Secondo la Procura di Brescia, Rouass Najib - e con lui altri quattro nordafricani arrestati poche ore prima - non era solo ai vertici della moschea di Cremona, ma era una pedina di una presunta cellula eversiva che progettava attentati in Occidente in nome della guerra santa islamica, la Jihad: in particolare attentati nella metropolitana di Milano e nel Duomo di Cremona. Una «cellula» di terroristi islamici, quindi, da Cremona, al centro da tempo di un’inchiesta su gruppi eversivi legati ad Al Qaeda, si era organizzata anche nella Bergamasca? Gli investigatori non lo ritengono plausibile, anche se le attività di indagine sono state intensificate: il marocchino di Osio Sotto sarebbe finito nell’inchiesta coordinata dal procuratore aggiunto di Brescia Roberto Di Martino perché teneva le prediche del venerdì da quando la moschea di Cremona era rimasta senza imam (l’ultimo, in ordine di tempo, Mohamed Rafik, era stato arrestato nell’ottobre scorso su ordine di cattura internazionale emesso da Rabat, Marocco, nell’inchiesta sull’attentato a Casablanca il 16 maggio scorso: 45 morti, di cui 12 kamikaze). E quindi, da mesi, le sue parole pronunciate dal «mimbar» (il palchetto da cui parla l’imam nelle moschee) erano ascoltate dagli agenti della Digos di Brescia e di Cremona.
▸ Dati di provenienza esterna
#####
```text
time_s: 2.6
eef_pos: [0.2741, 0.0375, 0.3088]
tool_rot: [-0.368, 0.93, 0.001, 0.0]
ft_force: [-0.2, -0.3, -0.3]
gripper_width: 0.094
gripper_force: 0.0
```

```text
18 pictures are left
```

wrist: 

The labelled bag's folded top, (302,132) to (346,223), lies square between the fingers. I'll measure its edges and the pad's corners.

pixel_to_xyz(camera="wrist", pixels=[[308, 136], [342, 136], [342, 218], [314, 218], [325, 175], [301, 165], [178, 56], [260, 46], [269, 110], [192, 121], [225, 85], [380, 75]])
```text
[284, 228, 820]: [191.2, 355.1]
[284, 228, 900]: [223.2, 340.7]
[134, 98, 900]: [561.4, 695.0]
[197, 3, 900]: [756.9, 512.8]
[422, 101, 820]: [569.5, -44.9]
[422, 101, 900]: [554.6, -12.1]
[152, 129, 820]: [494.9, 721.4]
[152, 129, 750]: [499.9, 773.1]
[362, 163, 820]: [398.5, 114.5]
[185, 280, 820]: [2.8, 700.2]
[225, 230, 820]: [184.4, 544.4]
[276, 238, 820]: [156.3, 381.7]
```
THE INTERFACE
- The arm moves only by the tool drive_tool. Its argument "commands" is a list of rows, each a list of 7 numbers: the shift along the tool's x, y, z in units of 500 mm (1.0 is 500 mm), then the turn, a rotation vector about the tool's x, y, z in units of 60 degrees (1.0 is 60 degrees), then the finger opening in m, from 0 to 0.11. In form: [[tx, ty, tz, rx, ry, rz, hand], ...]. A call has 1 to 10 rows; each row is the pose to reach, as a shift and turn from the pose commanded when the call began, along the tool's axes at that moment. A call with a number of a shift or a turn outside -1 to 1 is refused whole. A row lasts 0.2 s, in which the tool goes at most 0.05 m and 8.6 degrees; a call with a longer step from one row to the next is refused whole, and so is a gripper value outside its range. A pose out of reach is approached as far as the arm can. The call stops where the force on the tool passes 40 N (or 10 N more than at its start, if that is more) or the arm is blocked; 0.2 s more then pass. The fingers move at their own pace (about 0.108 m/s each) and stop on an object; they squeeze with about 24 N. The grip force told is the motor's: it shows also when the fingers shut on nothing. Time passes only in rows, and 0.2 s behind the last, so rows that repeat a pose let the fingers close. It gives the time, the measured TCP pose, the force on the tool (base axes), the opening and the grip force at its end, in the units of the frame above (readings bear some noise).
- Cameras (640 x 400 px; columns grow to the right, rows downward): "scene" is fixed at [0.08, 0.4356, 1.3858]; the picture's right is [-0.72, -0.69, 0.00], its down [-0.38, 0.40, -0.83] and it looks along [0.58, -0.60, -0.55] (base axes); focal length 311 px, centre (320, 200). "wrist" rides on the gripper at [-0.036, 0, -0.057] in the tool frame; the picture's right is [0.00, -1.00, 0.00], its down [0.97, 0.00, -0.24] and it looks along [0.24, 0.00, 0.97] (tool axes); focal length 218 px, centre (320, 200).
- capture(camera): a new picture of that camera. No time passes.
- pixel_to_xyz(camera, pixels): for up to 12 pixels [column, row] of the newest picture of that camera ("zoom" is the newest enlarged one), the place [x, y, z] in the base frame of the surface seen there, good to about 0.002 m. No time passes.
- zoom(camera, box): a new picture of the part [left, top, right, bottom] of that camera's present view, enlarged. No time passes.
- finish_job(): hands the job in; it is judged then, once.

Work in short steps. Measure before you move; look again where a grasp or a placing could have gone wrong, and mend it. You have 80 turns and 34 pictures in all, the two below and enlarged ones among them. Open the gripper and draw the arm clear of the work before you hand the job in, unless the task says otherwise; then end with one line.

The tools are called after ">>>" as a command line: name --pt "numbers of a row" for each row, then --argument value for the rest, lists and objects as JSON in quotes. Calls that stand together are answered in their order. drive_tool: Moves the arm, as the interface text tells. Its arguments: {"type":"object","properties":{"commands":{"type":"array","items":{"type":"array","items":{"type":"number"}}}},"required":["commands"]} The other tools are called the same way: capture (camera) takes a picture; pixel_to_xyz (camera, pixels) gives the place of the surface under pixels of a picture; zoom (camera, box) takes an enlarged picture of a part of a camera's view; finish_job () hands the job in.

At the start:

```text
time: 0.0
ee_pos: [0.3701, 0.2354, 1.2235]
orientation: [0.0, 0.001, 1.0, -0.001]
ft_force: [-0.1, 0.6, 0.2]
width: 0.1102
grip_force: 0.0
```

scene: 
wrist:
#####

Registrazioni, traduzioni non facili, anche per la difficoltà di reperire interpreti, come hanno detto ieri i vertici della Procura, politicamente e ideologicamente «non condizionati». L’altra sera la perquisizione in casa: sono stati trovati appunti sulle prediche, con frasi, secondo le accuse, di incitamento alla Jihad (la «guerra santa» dei musulmani contro gli infedeli, e dall’11 settembre 2001 la Jihad è spesso sinonimo di attentati terroristici contro l’Occidente e in generale contro i Paesi che appoggiano la politica statunitense), è stato anche sequestrato materiale definito «propagandistico». Rouass Najib, secondo gli investigatori, non avrebbe avuto solo un ruolo di reclutamento all’interno della «cellula» accusata di attività terroristica, ma sarebbe stato molto vicino al cosiddetto Raggruppamento islamico dei marocchini combattenti, legato alla Salafia Jihadia, uno dei tanti «satelliti» dell’attività sovversiva islamica legata alla galassia di Al Qaeda, la «grande madre» del terrorismo guidata da Osama Bin Laden.

Il nome di Rouass Najib, in realtà, era già noto agli investigatori del Nord Italia, in particolare agli esperti di estremismo islamico che da anni lavorano nelle inchieste su gruppi sovversivi tra Brescia, Varese, Milano e Bergamo negli Anni Novanta: accertamenti a suo carico erano già stati fatti dalla Digos di Bergamo quando nelle inchieste finì Britel El Kassim, oggi trentasettenne, indagato nel 2001 dalla Procura di Bergamo per attività terroristiche, scomparso dall’Italia (era sposato con una bergamasca), ricomparso in Afghanistan come «combattente islamico» e quindi arrestato alla fine del 2003 dalla polizia marocchina nel corso delle indagini sulla strage di Casablanca e condannato, per quelle accuse, dalla Camera penale di Rabat nell’ottobre scorso a 15 anni di reclusione.